Cyber crimes are becoming more and more common in the world of e-business. In fact, sensitive information is stolen at a rate that was unfathomable just a few years ago. The paper, which is published by PwC, relays that the average cost of a breach also has increased, as each incident cost a company $7.2 million on average. However, the reputation hit a company can take after a cyber incident is even more costly.

There are three groups of criminals who work to create havoc in the cyber world:

  • Hacktivists:  Hacker activists who steal and disseminate confidential information in order to damage the victim’s reputation.
  • State-sponsored:  Criminals who steal information for competitive advantage.
  • Organized Crime:  Groups that steal information about customers and sell it underground.

The goals of these groups include the following:

  • Significantly disrupting business operations
  • Leaking sensitive information to the public for financial gain or a reputation hit to the company
  • Obtaining sensitive economic information
  • Gaining control of infrastructure
  • Maintaining remote access and steal sensitive customer data or corporate information for extortion purposes

These groups often gain access to an entity’s system and are able to maintain their infiltration for periods of time that can extend into years.  Often times, companies try and put out a quick fire by patching the technical holes that caused the breach.  However, the problem isn’t solved at this point, as then the company has been exposed to operational, financial, and litigation risks.  In order to be fully prepared, companies need to have to create the capability to respond to a major event in the cyber universe.

The Cyber Crisis Plan
The immediate response to a breakdown in the cyber world is involving forensic cyber teams that determine why what happened occurred.
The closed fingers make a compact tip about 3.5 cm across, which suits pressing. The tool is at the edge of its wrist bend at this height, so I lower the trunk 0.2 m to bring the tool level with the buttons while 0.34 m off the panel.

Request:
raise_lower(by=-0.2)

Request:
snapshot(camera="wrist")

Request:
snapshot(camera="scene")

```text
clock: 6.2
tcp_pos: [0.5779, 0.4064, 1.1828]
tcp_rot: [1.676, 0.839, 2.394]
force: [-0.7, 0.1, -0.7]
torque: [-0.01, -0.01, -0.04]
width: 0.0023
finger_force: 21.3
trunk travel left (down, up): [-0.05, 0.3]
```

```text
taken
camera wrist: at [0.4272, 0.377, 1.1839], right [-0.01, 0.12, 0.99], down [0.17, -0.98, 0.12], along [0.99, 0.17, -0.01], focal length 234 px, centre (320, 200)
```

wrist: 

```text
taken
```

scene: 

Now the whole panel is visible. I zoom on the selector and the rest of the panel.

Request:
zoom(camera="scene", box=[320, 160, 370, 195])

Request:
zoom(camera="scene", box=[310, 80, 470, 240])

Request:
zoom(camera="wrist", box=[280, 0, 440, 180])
However, when Congress calls the company to a congressional hearing to explain what happened, Congress usually isn’t satisfied by only hearing about reactive measures. Often, Congress wants to hear about a plan that involves preventative measures. 

The authors suggest the following phases for a Cyber Crisis Plan:

  • Information Security Program:  The Company has an information security program that is designed in accordance with data security standards.
  • Cyber Event Detection:  The event/breach is identified.
  • Incident Response:  The Company’s incident response plan is initiated once the event is identified and a team is created to coordinate the plan.
  • Internal Investigation:  The victim begins an investigation immediately.
  • Third-party Forensic Investigation:  Outside investigators should conduct a forensic investigation, beginning no later than 24 hours after the event.
  • Contact Law Enforcement:  As soon as the third-party investigation begins, the company should inform law enforcement of what occurred.
  • Customer Notification:  Immediately after the forensic teams confirm whether or not confidential customer information has been stolen, the company should inform their clients of what happened.
  • Containment and Remediation Plan:  A plan to repair the issue and prepare for media and legal scrutiny should be quickly developed and implemented.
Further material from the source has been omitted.